There was this lightning move, all-powerful, by Secretariat the first time he came past the grandstand and glided into the clubhouse turn.
"There was this great leap forward which was incredible to see," remembers his most attentive admirer and owner, Penny Chenery (formerly Tweedy), now in Kentucky. "It reinforced for all of us how much natural ability he had. This was proven so many times but in the Preakness it was different. I'm often asked about his 31-length victory in the Belmont Stakes three weeks later. That was indeed impressive.
"But at Pimlico, when he made that move, we knew it was going to be his day. It elevated him to a new level. And he won with relative ease."
Secretariat was calm in the paddock but the saddling in the infield "seemed to take forever." There was that stirring from the restless crowd that gave off the sound of a squadron of impatient locusts, eager for action. She and former husband, John, were confident the pride of Meadow Stable was ready for a mighty effort but refused to allow themselves to become too taken up with the importance of the impending race.
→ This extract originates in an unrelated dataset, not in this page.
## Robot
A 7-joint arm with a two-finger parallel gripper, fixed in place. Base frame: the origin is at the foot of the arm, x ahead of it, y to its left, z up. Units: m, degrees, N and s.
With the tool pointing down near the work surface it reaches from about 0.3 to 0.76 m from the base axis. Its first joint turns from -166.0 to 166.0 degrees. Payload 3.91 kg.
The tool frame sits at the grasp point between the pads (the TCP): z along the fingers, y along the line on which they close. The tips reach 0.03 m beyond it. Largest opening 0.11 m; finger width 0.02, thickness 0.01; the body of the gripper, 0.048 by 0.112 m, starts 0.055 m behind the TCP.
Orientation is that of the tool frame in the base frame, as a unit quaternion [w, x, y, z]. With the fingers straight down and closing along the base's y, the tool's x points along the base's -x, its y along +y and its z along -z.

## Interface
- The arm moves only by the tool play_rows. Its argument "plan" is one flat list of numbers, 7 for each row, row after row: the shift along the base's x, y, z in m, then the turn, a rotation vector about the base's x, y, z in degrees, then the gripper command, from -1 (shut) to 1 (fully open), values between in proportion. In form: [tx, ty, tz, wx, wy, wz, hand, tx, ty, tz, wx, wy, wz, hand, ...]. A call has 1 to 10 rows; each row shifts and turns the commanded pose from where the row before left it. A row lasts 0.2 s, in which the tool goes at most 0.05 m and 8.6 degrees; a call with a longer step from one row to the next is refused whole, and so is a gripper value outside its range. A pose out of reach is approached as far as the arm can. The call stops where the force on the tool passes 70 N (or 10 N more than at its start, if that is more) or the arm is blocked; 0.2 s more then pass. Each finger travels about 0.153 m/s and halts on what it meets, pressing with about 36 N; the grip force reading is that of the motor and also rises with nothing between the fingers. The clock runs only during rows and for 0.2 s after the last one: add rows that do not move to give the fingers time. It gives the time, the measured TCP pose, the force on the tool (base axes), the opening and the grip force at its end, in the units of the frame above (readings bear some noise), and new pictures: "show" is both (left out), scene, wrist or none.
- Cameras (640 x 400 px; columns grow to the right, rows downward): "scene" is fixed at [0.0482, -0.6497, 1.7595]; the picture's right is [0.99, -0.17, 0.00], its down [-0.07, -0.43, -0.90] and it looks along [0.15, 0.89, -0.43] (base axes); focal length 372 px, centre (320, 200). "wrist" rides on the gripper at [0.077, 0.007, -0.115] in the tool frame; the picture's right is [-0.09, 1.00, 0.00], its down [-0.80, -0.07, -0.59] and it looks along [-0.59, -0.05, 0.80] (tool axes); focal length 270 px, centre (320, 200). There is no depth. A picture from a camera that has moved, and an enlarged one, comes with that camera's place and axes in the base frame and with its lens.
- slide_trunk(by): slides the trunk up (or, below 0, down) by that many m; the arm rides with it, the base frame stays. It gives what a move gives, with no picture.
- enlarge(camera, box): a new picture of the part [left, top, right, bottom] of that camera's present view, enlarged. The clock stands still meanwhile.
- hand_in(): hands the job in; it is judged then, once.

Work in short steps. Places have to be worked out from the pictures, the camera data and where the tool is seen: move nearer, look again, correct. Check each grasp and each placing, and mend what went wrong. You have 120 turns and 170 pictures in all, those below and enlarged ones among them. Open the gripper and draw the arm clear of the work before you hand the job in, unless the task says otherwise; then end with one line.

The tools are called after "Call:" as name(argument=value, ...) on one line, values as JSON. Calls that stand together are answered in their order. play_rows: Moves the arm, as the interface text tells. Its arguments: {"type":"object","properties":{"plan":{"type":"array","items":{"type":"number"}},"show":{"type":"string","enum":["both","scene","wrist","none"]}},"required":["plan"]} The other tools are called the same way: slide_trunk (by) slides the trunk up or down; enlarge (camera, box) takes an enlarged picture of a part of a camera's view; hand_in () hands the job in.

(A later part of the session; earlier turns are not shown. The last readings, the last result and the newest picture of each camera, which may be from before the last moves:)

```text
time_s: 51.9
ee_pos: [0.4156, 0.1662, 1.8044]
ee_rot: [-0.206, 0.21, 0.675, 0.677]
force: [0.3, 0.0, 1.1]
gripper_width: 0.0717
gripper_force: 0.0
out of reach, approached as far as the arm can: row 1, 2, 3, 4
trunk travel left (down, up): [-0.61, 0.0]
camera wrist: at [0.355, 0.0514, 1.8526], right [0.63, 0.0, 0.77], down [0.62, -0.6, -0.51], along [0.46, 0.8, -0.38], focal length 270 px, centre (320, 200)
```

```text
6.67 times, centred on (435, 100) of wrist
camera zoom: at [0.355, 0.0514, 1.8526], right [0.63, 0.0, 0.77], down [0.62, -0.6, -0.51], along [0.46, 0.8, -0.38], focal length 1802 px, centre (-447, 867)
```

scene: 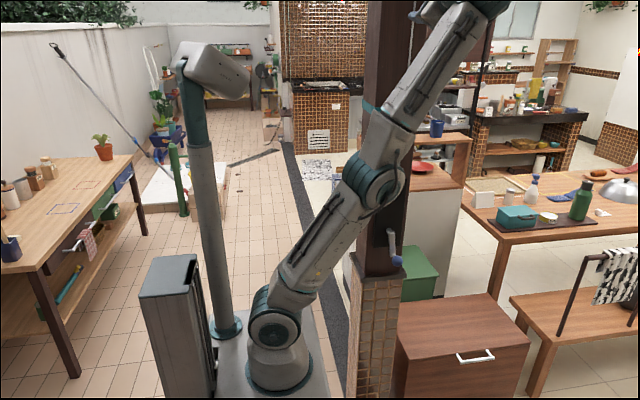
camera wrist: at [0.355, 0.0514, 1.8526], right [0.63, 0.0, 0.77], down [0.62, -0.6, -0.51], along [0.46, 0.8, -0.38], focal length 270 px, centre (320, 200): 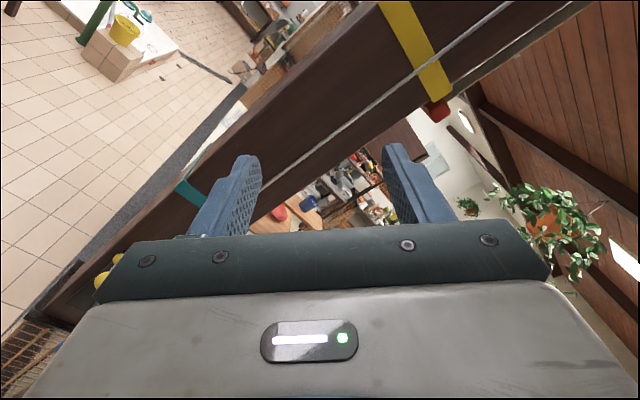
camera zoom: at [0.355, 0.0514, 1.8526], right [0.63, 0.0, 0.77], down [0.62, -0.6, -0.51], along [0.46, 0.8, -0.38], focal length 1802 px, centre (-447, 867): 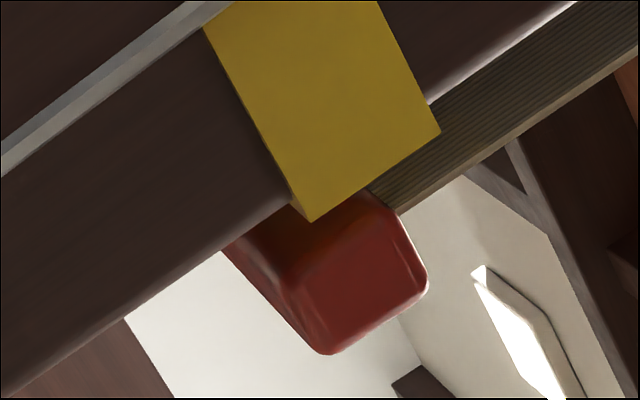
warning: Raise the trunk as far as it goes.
Secretariat quickly put them at ease with his well-coordinated, smoothly accelerated shift into overdrive.
"It was as if Secretariat said to Ronnie [jockey Ron Turcotte], 'I want to get along with this business,' " explains Ms. Chenery. "He took the race out of Ronnie's hands. And Ronnie to his credit, let Secretariat set the tempo with style and brilliance. Secretariat seemed to be playing the game all by himself."
What occurred before and after the race on Preakness Day o 1973 doesn't make for fond recall, however. At the old Pimlico Hotel, located just off the racetrack property, the Secretariat party had been trying to while away the early afternoon in the restaurant before enduring the track-side wait that is considered an eternity by every owner with a horse in the field.
Then we got the disturbing news that a parking lot attendant, who had been drinking, had smashed up our new Mercedes-Benz, the one Secretariat had bought us," Ms. Chenery recalls.
Still there was more difficulty to come on this otherwise victorious day. On their way to the winner's circle to accept the Woodlawn Vase and participate in the post-race ceremony, her husband's wallet was lifted in the crush of the crowd.
nTC Secretariat also was to be denied an official record. Another robbery of sorts. Pimlico had a timing system that was suspect. Secretariat's reading for the mile and three-sixteenths was reported as 1.55. However, the Daily Racing Form listed the effort as 1:53 2/5, which qualified as a track record. This evolved into a point of debate, especially after Secretariat won the Triple Crown and could look back on thoroughly substantiated records for both the Derby and Belmont.
The Preakness would have meant an unprecedented shattering of all three marks. However, the Maryland Racing Commission, under Commissioner Newton Brewer, held a hearing and corrected the time to 1:54 2/5.